There was no doubt abnormal conditions made Everest less safe than usual this year. The mountain was unusually dry, and this led to increased rockfall on the Lhotse Face, the route above Camp 2 up to the South Col. There was a huge serac hanging over the western side of the Khumbu Icefall waiting to collapse. Several Sherpas had already died, including one of Brice’s own Sherpas after collapsing from a stroke in the Icefall. The extraordinary thing about his decision to abandon the expedition is not that they left before making a summit attempt, but because they left so early. At the time Himex departed it was looking like there would not be any summits at all if conditions on the route did not improve. What was needed for that improvement was more snow to fall and consolidate, reducing the hazard from rockfall and avalanche. While some other teams followed Himex’s example and left, most stayed. The much-needed snow did eventually fall, and there ended up being two very small summit windows on 19/20 and 24/25 May.
So why didn’t Brice wait a little longer like everyone else? Only he knows the answer to that, but we can speculate. He stated that it was his Sherpas who ultimately decided it was too dangerous to continue. Certainly the death of Dawa Sherpa will have affected morale, and he has to be admired for giving his employees the ultimate say-so in a life and death situation. Brice has always been a controversial figure who attracts criticism, not always fairly. He is one of the pioneers of commercial climbing on Everest, and perhaps more than anyone else has helped make it accessible to climbers of lesser ability. It’s probably fair to say in general his climbers are less experienced than those of other teams, but he balances this by providing a higher standard of service and safety. His only client casualty was the French snowboarder Marco Siffredi, who died snowboarding down the Hornbein Couloir in 2002 and doesn’t really count: they agreed Brice would no longer be responsible for him after he reached the summit.
Did the disabilities of the Walking With The Wounded team influence Brice’s decision? It shouldn’t have done, because they were only a small minority of his team. There will be some who question whether people with severe disabilities should be climbing Everest at all, but in the case of the Walking With The Wounded I don’t hold with this view. I’m one of those people who think it’s a good thing for the world’s highest mountain to be more accessible to people, and in some cases, including theirs, provision can be made for climbers with disabilities. For example, there was footage in the film of the climber with a paralysed arm using his teeth to move his jumar up a fixed rope. Perhaps he did use his teeth briefly, but you can be sure the producer left this bit in the programme because he thought it made good television. While two hands (or in this case teeth) are required when the rope is slack, this is not the case when there is tension on the rope, either from a climber ascending above you, or somebody pulling the rope taut from behind. In this case you can easily slide your jumar up the rope with just one hand. With a personal Sherpa climbing behind him to ensure the fixed rope is tight, it’s therefore possible and no more dangerous for a one-armed man to climb a fixed rope just as easily as anyone else. A member of my own team had his Sherpa clip him in and out of the ropes throughout summit day this year because of a known susceptibility to frostbite which prevented him from removing his down mitts. This put no one in any danger, and merely meant he was able to reach the summit when otherwise he might not have done.

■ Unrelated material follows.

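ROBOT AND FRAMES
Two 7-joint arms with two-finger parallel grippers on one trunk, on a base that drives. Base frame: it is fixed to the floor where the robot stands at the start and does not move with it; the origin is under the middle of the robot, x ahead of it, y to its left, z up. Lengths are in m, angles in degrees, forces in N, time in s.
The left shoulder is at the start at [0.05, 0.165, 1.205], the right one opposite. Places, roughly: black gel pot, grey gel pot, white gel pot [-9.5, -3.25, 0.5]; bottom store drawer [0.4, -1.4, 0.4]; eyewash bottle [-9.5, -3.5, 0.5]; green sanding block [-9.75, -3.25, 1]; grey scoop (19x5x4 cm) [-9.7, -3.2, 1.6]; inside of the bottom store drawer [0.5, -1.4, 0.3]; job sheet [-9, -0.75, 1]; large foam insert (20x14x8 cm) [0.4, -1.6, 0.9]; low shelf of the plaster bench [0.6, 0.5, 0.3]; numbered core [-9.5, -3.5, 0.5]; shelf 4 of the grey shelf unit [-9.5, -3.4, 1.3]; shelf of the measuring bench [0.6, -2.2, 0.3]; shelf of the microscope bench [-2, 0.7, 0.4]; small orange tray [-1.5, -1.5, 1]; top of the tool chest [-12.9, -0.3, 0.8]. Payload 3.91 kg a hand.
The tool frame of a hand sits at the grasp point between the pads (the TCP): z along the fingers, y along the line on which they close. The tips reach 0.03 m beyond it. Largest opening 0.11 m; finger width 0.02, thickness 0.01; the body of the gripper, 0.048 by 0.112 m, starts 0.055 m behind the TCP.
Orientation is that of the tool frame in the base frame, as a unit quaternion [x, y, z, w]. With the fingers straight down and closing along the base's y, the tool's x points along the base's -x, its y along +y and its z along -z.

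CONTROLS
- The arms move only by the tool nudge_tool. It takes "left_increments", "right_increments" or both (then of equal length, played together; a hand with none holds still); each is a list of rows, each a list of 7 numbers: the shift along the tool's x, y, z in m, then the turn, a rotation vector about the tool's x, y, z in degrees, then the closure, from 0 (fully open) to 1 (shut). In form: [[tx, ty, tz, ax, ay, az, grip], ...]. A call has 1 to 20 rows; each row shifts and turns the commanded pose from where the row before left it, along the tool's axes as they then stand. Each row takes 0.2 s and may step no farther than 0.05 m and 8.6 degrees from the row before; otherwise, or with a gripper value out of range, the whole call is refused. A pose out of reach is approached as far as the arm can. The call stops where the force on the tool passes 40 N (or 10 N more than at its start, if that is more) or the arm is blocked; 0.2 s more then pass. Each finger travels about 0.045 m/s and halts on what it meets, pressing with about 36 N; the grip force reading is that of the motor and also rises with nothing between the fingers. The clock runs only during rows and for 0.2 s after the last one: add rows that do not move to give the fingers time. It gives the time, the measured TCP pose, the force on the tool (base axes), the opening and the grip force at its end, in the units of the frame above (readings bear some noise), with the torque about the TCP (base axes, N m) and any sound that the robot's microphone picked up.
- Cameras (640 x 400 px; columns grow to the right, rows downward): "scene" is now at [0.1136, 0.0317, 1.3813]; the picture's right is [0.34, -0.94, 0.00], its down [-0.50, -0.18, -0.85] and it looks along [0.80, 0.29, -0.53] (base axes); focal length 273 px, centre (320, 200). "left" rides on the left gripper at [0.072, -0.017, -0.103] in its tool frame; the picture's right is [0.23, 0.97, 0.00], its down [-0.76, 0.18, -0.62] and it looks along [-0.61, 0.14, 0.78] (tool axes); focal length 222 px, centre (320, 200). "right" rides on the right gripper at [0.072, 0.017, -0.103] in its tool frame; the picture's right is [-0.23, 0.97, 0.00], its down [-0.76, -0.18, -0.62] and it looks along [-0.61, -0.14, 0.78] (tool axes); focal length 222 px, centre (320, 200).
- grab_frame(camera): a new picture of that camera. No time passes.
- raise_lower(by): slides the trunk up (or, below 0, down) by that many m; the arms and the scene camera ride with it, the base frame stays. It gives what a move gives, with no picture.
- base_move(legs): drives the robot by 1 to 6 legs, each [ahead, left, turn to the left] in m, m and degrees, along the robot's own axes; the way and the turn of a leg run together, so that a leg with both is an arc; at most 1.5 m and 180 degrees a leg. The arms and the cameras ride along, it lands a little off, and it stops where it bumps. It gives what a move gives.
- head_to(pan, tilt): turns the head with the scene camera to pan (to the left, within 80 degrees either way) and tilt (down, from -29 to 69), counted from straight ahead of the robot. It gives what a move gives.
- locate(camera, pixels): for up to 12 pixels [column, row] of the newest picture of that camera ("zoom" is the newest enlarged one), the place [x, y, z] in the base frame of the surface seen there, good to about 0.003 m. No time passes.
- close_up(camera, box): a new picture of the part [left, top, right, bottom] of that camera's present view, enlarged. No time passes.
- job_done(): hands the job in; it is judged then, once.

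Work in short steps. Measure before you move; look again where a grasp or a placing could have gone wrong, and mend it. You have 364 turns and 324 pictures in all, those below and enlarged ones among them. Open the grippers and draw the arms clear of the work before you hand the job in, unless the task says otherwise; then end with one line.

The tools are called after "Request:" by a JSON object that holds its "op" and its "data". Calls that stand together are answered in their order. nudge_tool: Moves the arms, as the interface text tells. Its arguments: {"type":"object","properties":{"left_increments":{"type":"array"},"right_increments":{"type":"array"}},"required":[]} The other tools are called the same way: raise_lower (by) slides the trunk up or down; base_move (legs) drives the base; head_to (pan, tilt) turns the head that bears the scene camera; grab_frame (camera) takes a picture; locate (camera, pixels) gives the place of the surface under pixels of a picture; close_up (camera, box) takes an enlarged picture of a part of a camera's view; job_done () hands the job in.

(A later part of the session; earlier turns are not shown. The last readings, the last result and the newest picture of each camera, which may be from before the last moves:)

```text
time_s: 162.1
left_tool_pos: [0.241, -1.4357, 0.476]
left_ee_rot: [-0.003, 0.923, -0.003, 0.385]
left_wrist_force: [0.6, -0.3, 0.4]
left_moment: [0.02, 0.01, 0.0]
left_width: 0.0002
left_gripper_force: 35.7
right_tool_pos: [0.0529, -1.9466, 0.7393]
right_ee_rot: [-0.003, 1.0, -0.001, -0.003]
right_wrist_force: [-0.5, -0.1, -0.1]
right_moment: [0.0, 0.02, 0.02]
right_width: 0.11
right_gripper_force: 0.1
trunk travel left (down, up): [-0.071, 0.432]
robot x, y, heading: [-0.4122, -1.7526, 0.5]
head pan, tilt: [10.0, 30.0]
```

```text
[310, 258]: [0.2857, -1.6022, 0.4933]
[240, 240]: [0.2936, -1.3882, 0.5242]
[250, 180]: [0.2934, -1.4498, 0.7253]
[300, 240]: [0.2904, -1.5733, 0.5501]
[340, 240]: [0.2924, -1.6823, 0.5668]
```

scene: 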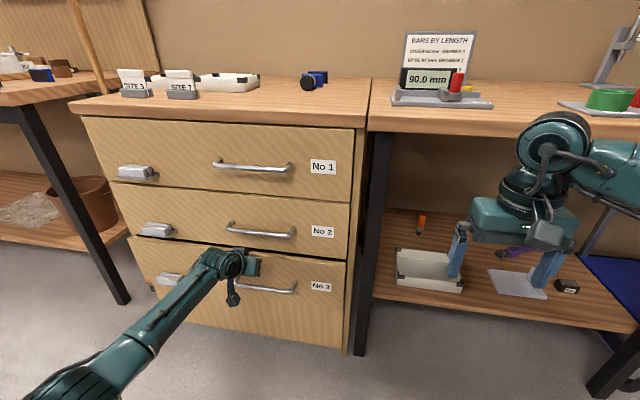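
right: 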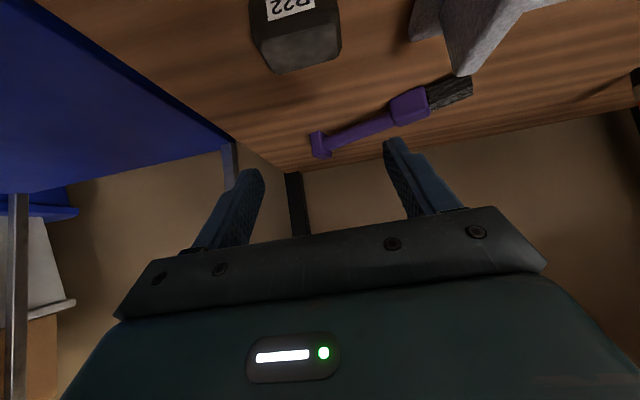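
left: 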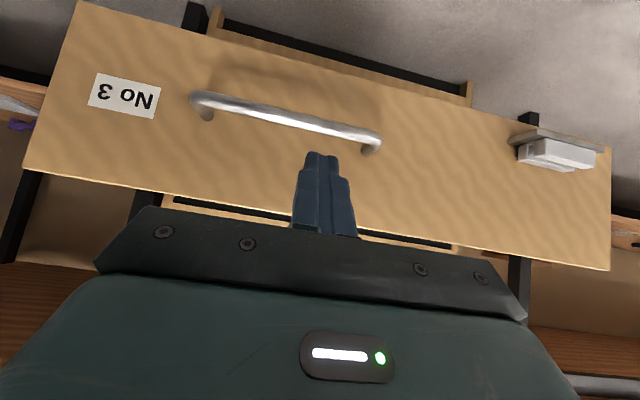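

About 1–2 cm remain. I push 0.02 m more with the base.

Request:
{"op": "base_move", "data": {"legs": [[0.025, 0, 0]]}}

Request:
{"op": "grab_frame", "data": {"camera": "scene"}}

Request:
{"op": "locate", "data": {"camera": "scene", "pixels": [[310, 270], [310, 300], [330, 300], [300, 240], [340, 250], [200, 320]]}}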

I do believe that to climb Everest you must have previous experience, but how much you actually need is always going to be open to debate. You can argue that service in a war zone makes them more deserving than most to climb Everest because determination and will-to-live is as important as technical climbing ability, and is a quality they have in abundance. But perhaps more importantly than this, while Harry’s Mountain Heroes showed the wounded servicemen training for Everest during the expedition on nearby Lobuje East, what it didn’t show was this wasn’t their first experience of using a jumar. In October last year they had also prepared by climbing 8163m Manaslu, the 8th highest mountain in the world, far better experience than what many able-bodied climbers on Everest have (I know this because I was there on Manaslu at the same time).

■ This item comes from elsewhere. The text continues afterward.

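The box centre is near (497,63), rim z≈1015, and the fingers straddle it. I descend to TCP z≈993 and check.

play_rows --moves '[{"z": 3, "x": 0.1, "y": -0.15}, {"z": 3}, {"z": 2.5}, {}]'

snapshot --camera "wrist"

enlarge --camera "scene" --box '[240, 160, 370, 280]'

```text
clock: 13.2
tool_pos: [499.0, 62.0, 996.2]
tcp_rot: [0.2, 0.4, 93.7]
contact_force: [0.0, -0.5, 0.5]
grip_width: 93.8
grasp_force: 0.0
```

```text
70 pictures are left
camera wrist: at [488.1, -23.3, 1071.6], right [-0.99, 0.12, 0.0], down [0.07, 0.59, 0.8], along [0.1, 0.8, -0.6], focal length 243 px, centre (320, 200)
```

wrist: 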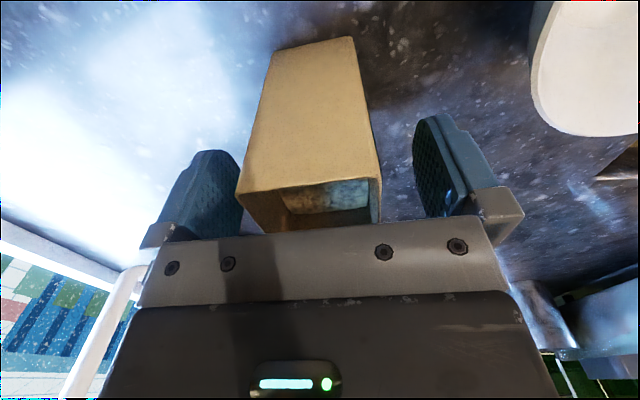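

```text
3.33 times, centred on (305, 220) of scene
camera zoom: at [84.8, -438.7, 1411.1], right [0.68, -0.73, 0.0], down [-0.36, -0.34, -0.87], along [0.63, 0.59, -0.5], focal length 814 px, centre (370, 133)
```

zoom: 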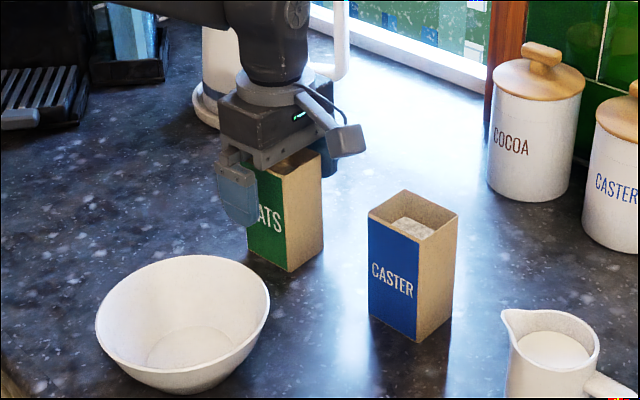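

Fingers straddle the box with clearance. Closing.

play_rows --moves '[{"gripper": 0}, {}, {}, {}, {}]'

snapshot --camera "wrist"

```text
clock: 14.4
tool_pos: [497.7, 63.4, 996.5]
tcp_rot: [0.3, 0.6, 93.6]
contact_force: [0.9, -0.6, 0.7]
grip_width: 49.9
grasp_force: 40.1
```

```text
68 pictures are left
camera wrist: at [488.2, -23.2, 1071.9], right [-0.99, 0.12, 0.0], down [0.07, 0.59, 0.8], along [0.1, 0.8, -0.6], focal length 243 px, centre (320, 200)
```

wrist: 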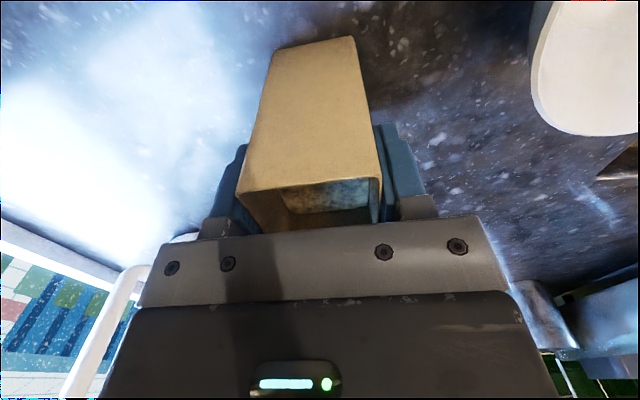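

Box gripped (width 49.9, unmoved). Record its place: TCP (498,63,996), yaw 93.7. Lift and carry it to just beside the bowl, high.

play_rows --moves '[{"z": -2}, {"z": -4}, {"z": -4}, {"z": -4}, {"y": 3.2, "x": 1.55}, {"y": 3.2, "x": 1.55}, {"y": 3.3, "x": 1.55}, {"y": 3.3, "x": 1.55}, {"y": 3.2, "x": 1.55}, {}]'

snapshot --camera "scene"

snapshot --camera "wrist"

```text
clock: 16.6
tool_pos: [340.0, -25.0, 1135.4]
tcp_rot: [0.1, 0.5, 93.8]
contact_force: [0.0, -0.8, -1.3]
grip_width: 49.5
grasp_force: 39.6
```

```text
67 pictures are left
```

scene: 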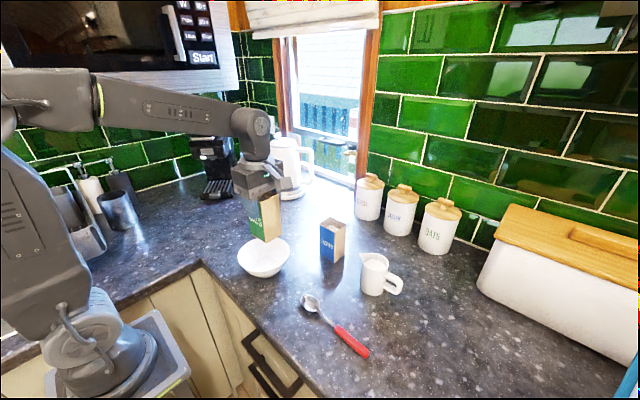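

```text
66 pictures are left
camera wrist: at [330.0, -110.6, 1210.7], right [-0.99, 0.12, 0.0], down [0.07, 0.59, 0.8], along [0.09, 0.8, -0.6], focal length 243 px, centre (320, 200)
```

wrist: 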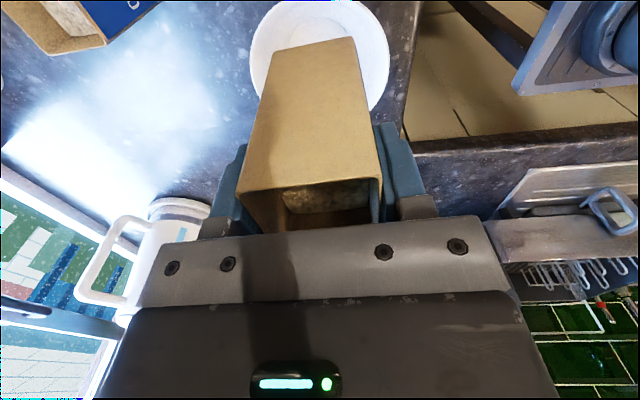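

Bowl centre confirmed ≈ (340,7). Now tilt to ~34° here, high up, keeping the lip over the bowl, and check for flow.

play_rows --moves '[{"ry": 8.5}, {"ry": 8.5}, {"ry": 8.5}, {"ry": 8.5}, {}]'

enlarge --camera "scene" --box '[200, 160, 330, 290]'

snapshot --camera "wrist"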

Russell Brice may have been ultra-cautious to avoid any negative publicity that would inevitably have resulted had any of the high profile Walking With The Wounded team been involved in an accident. Perhaps the death in his own camp made his decision more emotional than rational, especially among his Sherpas. Four people died during their summit attempts on May 19, and some will point to this as vindication; others will point to the absence of any accidents in the 24/25 window as evidence he should have stayed. He is what he is, and whatever the rights and wrongs about his decision he will always be a legend on Everest.
More importantly than reaching the summit, all of his team returned safely. Everest will always be there for them to climb again, and they will continue to be an inspiration to others.
And on a lighter note, Harry managed to keep his clothes on throughout the programme.